> _Document section_:
——

So this question has largely grown out of two previous questions I asked:

Question about notation/conventions for localizations of R-algebras

Help understanding closed subschemes and closed immersions

I have identified and consolidated some of my major points of confusion.

Take exercise (2.18a) from Hartshorne as an example. There I am asked to show that if I have a morphism of rings $\phi: A \longrightarrow B$ with corresponding morphism of schemes $f: \text{Spec} B \longrightarrow \text{Spec}A$, then the corresponding morphism of sheaves $f^{\#}: \mathcal{O}_{Y} \longrightarrow f_{*}\mathcal{O}_{X}$ is injective if and only if $\phi$ is injective.

Let me first lay out what I understand before getting to what is confusing me. After doing section 2.1 of Hartshorne, I felt comfortable with sheaves taking values in an abelian category. Once I got to section 2.2, however, I got a little lost. The issue that everything is done in terms of sheaves of $\textit{rings}$, which certainly do not form an abelian category (indeed we don't even have kernels!). When we take stalks of these sheaves, we find that at some point $p$ (say a prime ideal of $B$), the stalk of the sheaf $\mathcal{O}_{X}$ at $p$ is the local $\textit{ring}$ $A_{p}$. This was all well and good until I came to trying to apply exactness results for localization.

——

> _Material_:
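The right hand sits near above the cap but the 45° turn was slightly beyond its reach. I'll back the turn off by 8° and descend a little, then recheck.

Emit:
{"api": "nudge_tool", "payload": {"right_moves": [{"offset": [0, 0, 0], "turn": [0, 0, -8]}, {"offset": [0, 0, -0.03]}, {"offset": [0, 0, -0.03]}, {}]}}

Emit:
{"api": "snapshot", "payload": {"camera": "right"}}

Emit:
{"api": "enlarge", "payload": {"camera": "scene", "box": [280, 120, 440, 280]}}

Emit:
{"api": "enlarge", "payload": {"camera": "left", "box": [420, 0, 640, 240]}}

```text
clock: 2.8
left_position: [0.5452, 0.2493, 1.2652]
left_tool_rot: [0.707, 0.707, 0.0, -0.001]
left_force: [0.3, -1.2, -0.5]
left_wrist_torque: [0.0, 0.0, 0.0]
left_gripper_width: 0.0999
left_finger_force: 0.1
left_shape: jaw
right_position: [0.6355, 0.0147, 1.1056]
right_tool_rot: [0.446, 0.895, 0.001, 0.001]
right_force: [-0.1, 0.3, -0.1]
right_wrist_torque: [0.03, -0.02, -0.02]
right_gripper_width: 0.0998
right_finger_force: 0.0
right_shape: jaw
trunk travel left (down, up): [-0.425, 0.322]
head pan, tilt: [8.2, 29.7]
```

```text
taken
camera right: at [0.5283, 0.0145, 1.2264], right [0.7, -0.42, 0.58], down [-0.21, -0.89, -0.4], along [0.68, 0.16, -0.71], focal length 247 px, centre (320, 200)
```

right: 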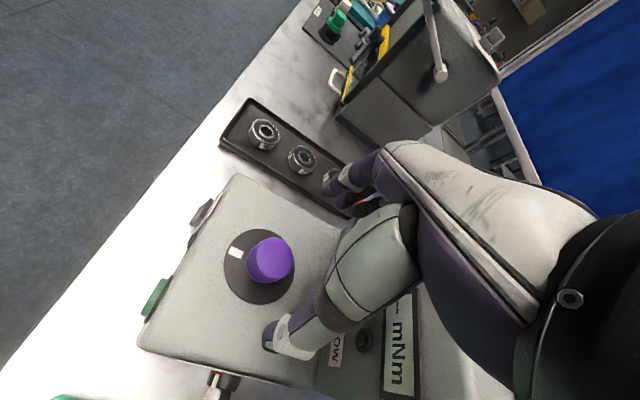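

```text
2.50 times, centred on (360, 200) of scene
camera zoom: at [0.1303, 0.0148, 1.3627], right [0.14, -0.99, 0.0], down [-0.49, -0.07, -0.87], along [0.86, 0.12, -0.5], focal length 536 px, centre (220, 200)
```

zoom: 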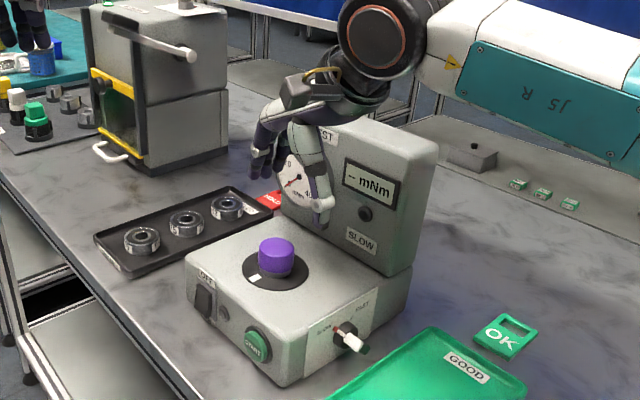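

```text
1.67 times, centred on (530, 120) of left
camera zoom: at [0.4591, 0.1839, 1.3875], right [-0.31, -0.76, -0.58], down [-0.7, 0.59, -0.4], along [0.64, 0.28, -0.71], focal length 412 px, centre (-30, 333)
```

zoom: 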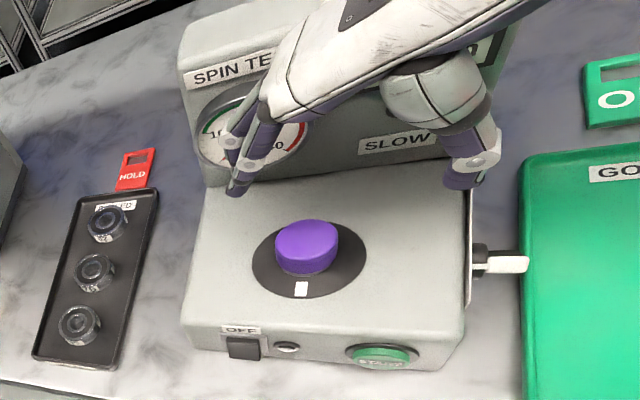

——

> _Set exercise_:
Provide the original wording of the document section from "I have identified" as far as "if $\phi$ is injective.".

> _Solution to this exercise_:
I have identified and consolidated some of my major points of confusion.

Take exercise (2.18a) from Hartshorne as an example. There I am asked to show that if I have a morphism of rings $\phi: A \longrightarrow B$ with corresponding morphism of schemes $f: \text{Spec} B \longrightarrow \text{Spec}A$, then the corresponding morphism of sheaves $f^{\#}: \mathcal{O}_{Y} \longrightarrow f_{*}\mathcal{O}_{X}$ is injective if and only if $\phi$ is injective.